=== PROMPT ===
Extract each line containing the string "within".

(Stored items from a collection)
--------------------

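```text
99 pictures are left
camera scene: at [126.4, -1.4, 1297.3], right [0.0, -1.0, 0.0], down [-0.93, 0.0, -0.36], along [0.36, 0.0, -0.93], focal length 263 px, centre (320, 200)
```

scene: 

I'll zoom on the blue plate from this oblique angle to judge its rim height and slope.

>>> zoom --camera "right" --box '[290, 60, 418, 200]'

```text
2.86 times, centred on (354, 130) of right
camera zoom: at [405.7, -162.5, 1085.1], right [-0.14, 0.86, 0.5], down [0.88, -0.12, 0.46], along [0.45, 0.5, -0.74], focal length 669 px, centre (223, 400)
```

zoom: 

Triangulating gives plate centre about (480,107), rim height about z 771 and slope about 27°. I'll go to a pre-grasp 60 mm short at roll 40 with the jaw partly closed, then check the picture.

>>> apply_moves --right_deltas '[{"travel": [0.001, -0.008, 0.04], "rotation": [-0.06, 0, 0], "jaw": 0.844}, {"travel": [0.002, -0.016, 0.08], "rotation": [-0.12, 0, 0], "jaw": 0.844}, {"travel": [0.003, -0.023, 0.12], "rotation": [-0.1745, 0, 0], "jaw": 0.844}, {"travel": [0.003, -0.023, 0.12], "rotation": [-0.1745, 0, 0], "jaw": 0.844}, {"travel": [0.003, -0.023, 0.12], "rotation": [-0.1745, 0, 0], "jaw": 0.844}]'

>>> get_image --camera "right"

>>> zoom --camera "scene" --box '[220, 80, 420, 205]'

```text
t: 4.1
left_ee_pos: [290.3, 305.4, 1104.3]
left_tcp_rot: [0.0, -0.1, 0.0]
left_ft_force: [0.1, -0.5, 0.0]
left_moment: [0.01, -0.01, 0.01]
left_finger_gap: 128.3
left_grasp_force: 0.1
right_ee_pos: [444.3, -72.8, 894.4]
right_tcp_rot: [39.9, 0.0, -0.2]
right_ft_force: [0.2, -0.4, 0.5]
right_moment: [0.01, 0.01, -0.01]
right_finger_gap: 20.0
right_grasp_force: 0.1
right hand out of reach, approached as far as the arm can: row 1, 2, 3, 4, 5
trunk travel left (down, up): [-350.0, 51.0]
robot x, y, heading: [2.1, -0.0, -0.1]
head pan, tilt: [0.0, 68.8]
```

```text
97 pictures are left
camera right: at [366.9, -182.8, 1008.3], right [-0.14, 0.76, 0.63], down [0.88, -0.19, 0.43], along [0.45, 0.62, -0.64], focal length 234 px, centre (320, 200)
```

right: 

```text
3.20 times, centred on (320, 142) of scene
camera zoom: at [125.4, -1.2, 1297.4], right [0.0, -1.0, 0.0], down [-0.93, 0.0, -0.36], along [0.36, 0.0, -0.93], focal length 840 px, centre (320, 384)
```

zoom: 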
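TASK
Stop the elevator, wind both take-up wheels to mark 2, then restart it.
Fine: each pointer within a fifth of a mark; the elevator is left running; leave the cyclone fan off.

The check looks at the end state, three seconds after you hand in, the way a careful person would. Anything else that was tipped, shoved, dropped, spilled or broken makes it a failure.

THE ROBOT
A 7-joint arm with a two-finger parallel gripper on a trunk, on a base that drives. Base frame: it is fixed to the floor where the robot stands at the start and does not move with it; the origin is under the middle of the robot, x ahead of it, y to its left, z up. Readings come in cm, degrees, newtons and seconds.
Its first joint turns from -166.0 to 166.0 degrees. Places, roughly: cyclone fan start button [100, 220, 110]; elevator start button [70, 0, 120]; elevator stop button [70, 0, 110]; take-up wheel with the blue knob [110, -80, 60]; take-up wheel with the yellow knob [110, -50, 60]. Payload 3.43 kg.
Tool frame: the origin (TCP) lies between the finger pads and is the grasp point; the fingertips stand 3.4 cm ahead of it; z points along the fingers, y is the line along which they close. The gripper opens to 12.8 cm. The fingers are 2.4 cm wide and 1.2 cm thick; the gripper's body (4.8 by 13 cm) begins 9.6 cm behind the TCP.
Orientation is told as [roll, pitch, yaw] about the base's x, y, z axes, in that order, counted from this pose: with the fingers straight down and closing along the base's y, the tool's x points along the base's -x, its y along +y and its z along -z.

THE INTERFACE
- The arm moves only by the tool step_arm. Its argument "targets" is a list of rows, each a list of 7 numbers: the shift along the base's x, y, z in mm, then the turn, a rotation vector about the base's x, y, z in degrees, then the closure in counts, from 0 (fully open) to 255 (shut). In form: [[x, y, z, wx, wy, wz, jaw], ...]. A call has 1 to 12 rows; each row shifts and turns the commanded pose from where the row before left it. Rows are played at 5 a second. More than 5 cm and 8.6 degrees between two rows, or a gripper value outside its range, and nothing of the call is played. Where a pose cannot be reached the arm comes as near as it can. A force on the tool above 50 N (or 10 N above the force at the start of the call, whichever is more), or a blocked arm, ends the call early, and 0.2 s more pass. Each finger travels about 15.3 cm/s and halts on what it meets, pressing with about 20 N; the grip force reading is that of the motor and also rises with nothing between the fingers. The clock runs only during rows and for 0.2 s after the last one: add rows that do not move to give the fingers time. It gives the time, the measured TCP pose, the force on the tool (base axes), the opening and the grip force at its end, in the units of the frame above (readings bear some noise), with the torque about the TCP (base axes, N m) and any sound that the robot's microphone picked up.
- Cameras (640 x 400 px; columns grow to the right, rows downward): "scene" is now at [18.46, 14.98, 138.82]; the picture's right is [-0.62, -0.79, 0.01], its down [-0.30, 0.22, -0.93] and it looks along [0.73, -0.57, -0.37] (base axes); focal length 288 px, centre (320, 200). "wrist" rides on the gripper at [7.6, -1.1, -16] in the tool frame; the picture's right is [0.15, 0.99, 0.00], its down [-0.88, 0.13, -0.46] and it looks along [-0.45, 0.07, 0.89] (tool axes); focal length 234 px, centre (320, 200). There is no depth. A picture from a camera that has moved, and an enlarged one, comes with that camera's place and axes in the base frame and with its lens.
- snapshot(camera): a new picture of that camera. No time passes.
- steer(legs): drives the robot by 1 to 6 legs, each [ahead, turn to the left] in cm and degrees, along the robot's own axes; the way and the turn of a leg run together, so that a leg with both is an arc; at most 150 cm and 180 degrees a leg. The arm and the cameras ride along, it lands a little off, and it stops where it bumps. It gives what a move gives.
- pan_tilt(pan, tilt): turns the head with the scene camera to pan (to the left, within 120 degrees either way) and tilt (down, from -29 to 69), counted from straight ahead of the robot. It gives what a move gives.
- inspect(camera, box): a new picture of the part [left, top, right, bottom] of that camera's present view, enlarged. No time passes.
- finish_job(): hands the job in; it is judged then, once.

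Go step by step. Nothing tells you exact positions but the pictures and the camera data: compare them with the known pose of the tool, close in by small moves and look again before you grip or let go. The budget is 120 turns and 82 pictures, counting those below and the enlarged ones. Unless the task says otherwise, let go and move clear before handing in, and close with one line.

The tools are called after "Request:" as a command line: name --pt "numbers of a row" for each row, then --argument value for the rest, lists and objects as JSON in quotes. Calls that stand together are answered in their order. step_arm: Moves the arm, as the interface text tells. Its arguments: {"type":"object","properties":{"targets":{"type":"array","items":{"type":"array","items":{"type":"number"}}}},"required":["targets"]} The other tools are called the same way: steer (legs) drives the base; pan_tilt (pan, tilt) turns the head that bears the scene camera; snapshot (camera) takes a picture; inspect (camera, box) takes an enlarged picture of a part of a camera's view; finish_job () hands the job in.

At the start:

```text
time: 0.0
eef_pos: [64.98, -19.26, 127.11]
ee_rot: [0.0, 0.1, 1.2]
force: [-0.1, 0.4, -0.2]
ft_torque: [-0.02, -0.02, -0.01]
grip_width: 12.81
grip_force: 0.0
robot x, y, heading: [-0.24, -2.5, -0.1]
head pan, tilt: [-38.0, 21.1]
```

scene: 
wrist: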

--------------------

=== SOLVED EXERCISE ===
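Fine: each pointer within a fifth of a mark; the elevator is left running; leave the cyclone fan off.
- pan_tilt(pan, tilt): turns the head with the scene camera to pan (to the left, within 120 degrees either way) and tilt (down, from -29 to 69), counted from straight ahead of the robot. It gives what a move gives.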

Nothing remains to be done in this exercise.